* [Records for processing]:
______

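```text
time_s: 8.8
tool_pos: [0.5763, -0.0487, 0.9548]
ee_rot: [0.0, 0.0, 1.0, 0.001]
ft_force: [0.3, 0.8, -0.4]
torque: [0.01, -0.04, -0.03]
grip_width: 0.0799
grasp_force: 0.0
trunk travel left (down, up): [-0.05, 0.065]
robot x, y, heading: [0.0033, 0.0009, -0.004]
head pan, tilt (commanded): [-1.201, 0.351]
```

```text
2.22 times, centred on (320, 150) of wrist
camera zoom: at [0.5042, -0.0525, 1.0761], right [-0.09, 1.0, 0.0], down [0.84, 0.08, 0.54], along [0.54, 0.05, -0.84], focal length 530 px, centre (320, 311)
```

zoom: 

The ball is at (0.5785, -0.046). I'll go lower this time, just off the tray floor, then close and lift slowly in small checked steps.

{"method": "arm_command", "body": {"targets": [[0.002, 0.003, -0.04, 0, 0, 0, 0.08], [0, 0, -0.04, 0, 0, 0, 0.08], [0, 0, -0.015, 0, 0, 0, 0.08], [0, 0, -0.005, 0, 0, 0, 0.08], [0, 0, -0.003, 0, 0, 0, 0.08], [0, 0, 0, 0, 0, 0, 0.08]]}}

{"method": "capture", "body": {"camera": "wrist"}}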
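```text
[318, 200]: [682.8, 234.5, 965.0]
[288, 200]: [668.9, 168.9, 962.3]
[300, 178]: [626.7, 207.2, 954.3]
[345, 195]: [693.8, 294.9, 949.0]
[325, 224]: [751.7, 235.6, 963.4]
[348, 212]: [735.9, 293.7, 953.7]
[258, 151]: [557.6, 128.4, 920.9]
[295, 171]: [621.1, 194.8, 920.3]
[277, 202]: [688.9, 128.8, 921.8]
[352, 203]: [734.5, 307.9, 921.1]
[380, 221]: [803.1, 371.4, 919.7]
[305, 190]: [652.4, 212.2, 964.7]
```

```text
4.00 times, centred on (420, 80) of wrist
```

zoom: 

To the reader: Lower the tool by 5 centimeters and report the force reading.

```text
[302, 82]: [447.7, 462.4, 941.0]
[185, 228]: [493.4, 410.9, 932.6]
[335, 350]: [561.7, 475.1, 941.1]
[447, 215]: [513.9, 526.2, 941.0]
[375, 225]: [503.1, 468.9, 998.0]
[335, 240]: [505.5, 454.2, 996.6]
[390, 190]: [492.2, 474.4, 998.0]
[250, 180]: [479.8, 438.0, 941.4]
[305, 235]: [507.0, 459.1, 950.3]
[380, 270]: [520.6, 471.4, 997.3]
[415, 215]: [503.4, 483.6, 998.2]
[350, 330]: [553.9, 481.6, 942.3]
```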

______

* [Brief]:
Give the listing again, word for word. Return a JSON list in which every string is one line; blank lines are skipped.

* [Output for this task]:
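[
  "```text",
  "time_s: 8.8",
  "tool_pos: [0.5763, -0.0487, 0.9548]",
  "ee_rot: [0.0, 0.0, 1.0, 0.001]",
  "ft_force: [0.3, 0.8, -0.4]",
  "torque: [0.01, -0.04, -0.03]",
  "grip_width: 0.0799",
  "grasp_force: 0.0",
  "trunk travel left (down, up): [-0.05, 0.065]",
  "robot x, y, heading: [0.0033, 0.0009, -0.004]",
  "head pan, tilt (commanded): [-1.201, 0.351]",
  "```",
  "```text",
  "2.22 times, centred on (320, 150) of wrist",
  "camera zoom: at [0.5042, -0.0525, 1.0761], right [-0.09, 1.0, 0.0], down [0.84, 0.08, 0.54], along [0.54, 0.05, -0.84], focal length 530 px, centre (320, 311)",
  "```",
  "zoom: ",
  "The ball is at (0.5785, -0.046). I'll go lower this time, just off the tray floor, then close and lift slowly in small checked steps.",
  "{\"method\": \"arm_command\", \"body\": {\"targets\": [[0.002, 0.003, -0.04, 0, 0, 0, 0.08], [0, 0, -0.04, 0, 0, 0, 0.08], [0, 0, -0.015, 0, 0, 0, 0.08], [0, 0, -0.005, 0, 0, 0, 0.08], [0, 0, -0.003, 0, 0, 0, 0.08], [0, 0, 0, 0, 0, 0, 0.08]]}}",
  "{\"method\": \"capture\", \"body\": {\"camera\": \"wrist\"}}",
  "```text",
  "[318, 200]: [682.8, 234.5, 965.0]",
  "[288, 200]: [668.9, 168.9, 962.3]",
  "[300, 178]: [626.7, 207.2, 954.3]",
  "[345, 195]: [693.8, 294.9, 949.0]",
  "[325, 224]: [751.7, 235.6, 963.4]",
  "[348, 212]: [735.9, 293.7, 953.7]",
  "[258, 151]: [557.6, 128.4, 920.9]",
  "[295, 171]: [621.1, 194.8, 920.3]",
  "[277, 202]: [688.9, 128.8, 921.8]",
  "[352, 203]: [734.5, 307.9, 921.1]",
  "[380, 221]: [803.1, 371.4, 919.7]",
  "[305, 190]: [652.4, 212.2, 964.7]",
  "```",
  "```text",
  "4.00 times, centred on (420, 80) of wrist",
  "```",
  "zoom: ",
  "To the reader: Lower the tool by 5 centimeters and report the force reading.",
  "```text",
  "[302, 82]: [447.7, 462.4, 941.0]",
  "[185, 228]: [493.4, 410.9, 932.6]",
  "[335, 350]: [561.7, 475.1, 941.1]",
  "[447, 215]: [513.9, 526.2, 941.0]",
  "[375, 225]: [503.1, 468.9, 998.0]",
  "[335, 240]: [505.5, 454.2, 996.6]",
  "[390, 190]: [492.2, 474.4, 998.0]",
  "[250, 180]: [479.8, 438.0, 941.4]",
  "[305, 235]: [507.0, 459.1, 950.3]",
  "[380, 270]: [520.6, 471.4, 997.3]",
  "[415, 215]: [503.4, 483.6, 998.2]",
  "[350, 330]: [553.9, 481.6, 942.3]",
  "```"
]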